Governor Bill Lee has lost in all three federal district courts in Tennessee in his attempt to prevent universal masking mandates in public schools. Yesterday (9/24), Lee lost in the East and Middle districts of Tennessee and he had already lost in the West district.

Meghan Mangrum and Mariah Timms have more in the Tennessean on the court ruling in Middle Tennessee:

Williamson County and Franklin Special schools will be able to enforce mask mandates under a ruling Friday from a federal judge in Nashville. 

U.S. District Judge Waverly D. Crenshaw, Jr. issued the order in the afternoon, blocking Gov. Bill Lee’s executive order allowing parents to opt their children out of the district’s mask mandates. 

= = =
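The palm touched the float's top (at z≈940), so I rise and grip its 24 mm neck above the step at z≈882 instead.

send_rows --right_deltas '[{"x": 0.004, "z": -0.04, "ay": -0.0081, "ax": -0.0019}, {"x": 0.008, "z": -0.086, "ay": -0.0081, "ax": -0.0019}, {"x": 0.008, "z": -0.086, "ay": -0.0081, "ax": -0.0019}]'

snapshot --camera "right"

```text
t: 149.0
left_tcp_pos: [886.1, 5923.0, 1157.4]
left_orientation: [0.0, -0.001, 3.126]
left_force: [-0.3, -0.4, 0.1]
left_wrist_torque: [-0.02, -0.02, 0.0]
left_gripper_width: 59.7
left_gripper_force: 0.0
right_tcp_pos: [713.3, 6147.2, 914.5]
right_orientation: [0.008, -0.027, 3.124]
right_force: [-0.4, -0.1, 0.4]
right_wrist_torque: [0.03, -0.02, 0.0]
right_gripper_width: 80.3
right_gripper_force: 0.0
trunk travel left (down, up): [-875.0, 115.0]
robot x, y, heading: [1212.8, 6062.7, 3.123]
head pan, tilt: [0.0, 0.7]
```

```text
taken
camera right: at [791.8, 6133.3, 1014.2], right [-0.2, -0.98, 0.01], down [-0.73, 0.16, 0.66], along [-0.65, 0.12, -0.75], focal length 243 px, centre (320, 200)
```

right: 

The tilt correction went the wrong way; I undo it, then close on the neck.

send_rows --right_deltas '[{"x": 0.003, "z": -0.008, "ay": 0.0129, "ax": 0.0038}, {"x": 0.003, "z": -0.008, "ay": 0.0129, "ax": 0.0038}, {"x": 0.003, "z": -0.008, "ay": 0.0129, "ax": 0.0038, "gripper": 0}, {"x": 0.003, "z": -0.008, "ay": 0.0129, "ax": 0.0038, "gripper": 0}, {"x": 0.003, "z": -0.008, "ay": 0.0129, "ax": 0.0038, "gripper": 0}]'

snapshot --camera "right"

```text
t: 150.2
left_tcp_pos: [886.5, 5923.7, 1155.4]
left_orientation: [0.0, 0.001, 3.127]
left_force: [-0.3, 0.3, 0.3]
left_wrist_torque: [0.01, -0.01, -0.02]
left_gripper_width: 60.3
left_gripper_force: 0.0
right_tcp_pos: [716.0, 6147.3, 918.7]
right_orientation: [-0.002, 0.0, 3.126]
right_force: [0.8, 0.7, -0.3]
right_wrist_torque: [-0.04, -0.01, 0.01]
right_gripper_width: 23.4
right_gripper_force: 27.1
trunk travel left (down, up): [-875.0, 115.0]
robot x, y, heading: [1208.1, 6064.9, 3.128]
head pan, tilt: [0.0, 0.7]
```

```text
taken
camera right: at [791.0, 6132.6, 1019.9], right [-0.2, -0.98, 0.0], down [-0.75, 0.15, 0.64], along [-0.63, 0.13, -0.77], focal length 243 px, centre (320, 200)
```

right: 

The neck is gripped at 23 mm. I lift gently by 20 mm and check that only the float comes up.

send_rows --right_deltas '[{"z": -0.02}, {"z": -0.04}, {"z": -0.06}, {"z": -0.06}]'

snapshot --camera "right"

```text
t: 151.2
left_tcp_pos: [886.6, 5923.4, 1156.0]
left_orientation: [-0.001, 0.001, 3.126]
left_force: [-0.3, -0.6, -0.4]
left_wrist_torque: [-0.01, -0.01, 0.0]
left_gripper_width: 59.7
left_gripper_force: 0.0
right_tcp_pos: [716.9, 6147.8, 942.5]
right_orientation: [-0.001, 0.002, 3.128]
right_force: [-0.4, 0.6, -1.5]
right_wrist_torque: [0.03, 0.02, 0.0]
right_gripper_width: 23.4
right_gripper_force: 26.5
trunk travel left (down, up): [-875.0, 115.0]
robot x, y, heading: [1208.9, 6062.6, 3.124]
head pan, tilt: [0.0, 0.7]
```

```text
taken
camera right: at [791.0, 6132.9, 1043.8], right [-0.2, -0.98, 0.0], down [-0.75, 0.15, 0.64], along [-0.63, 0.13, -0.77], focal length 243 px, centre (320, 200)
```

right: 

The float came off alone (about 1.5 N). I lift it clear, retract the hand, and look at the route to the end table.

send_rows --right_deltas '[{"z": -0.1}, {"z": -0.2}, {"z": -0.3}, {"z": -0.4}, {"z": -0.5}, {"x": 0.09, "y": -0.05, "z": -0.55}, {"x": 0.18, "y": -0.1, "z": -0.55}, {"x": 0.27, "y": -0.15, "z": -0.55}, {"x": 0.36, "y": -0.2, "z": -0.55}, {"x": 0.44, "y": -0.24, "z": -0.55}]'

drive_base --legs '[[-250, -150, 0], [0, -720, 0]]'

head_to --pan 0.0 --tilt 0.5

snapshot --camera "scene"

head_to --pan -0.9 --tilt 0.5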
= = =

The judge’s decision is temporary, lasting until 11:59 p.m. on Oct 5, the same time as Lee’s order is set to expire. On Friday, the governor told reporters he hasn’t yet decided on whether to renew the executive order. 

In spite of the setbacks in court designed to maximize student safety by mitigating COVID spread, Lee has indicated he may renew his order. Of course, that would be a moot point in at least Shelby and Knox County’s, as the rulings there overrule the opt-out approach Lee is promoting.

Nashville state Senator Jeff Yarbro pointed out Lee’s losing streak in a tweet:

It’s unclear why Lee would persist with a model he suggests he has no plans to enforce and which judges have ruled essentially unenforceable.

and now the governor says he isn’t planning to take action against districts that don’t comply with his order on mask opt-outs.

Something about you can’t please all the people all the time comes to mind.